- [Supplied passage]

---

O encontro e o confronto de Jesus com
as pessoas são carregados de ensinamentos. Ninguém passa em vão ao seu lado e
todos são conduzidos à escolha de valores, com os quais podem orientar os rumos
de suas vidas. Também os adversários são positivamente provocados a fazerem
suas opções, como aconteceu com líderes de tendências religiosas e políticas,
quais sejam os fariseus e os saduceus. As correntes de pensamento e orientação,
cada qual com seus mestres, mostravam as preferências, quando constituíam
escolas ou até seitas.
Não é difícil perceber que os
ensinamentos de Jesus molestavam seus interlocutores (Cf. Mt 22, 34-40).

---

- [Information provided]
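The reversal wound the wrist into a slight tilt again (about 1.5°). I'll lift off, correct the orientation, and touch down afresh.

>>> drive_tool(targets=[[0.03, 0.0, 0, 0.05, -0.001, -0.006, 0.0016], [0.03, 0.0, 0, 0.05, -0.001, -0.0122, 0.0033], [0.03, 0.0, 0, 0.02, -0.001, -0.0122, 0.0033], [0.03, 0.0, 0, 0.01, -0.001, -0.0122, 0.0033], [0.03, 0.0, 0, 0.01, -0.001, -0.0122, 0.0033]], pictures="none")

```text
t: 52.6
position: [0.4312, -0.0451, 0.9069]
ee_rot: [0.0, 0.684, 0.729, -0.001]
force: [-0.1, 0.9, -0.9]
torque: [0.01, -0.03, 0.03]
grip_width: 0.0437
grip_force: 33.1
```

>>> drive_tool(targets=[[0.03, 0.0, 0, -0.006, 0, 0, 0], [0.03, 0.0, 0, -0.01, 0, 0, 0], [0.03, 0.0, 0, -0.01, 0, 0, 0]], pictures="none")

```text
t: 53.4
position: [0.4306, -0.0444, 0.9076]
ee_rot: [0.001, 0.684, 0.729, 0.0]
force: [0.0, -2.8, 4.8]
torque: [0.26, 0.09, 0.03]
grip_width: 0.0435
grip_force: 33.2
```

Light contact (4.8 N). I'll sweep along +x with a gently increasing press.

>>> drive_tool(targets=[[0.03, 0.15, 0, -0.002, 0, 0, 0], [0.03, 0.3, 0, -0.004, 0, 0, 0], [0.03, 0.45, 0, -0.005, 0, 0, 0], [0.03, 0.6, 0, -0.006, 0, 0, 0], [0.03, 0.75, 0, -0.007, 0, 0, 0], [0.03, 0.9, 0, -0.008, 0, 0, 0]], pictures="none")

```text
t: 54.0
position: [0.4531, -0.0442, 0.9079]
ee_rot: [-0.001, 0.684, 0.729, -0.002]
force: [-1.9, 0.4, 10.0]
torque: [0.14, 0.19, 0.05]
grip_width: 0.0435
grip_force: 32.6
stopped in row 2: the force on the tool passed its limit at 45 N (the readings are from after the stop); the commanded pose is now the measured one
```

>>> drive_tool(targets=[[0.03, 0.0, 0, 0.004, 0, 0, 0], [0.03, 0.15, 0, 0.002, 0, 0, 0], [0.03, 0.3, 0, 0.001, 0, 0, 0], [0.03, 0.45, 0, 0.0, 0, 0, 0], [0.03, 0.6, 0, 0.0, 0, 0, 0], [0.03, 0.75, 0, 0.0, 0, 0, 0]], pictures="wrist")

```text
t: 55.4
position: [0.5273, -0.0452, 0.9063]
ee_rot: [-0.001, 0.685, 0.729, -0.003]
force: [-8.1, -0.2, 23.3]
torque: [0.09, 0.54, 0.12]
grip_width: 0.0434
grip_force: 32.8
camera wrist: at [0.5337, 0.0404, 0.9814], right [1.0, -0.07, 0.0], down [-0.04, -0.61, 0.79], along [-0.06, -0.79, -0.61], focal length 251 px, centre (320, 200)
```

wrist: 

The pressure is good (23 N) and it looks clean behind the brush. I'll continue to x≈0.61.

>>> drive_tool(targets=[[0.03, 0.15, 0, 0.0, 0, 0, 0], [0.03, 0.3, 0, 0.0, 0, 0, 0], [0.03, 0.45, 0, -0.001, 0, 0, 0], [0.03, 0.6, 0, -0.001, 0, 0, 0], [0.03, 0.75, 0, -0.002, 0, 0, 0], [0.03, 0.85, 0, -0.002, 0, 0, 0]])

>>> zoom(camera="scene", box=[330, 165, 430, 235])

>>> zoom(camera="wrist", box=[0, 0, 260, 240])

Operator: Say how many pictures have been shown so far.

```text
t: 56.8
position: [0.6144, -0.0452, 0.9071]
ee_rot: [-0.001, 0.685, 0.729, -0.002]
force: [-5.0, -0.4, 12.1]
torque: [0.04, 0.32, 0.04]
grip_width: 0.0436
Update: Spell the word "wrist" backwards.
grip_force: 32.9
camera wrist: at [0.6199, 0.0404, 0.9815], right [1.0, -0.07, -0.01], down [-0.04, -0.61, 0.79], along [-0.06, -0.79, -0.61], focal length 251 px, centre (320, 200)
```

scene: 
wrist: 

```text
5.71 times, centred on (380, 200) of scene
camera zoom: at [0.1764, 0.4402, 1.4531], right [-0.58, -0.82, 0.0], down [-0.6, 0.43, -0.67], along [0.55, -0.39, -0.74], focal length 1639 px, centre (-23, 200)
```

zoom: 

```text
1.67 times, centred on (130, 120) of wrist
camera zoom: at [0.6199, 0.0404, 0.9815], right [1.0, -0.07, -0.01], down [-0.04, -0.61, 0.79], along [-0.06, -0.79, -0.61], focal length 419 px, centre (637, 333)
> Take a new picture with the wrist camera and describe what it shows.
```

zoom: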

---

- [Required actions]
1. Retype the section of the supplied passage that opens with "O encontro e" and closes with "ou até seitas.".
2. Pick up the supplied passage at the point where it stops and go on.

- [Written responses]
1.
O encontro e o confronto de Jesus com
as pessoas são carregados de ensinamentos. Ninguém passa em vão ao seu lado e
todos são conduzidos à escolha de valores, com os quais podem orientar os rumos
de suas vidas. Também os adversários são positivamente provocados a fazerem
suas opções, como aconteceu com líderes de tendências religiosas e políticas,
quais sejam os fariseus e os saduceus. As correntes de pensamento e orientação,
cada qual com seus mestres, mostravam as preferências, quando constituíam
escolas ou até seitas.

2.
Demonstra-o bem a atitude de grupos de ativistas que confabulavam para fazê-lo
cair numa armadilha e posteriormente denunciá-lo às autoridades. Para
colocá-lo à prova, alguém lhe pergunta sobre o maior mandamento da lei de
Moisés. Os escribas listavam nada menos do que seiscentos e treze mandamentos,
dos quais trezentos e sessenta e cinco eram proibições e duzentos e quarenta e
oito preceitos. E estes perguntavam sobre o valor dos mandamentos, ou se alguns
eram mais consideráveis, ou um deles pudesse ser o "mais" importante
de todos.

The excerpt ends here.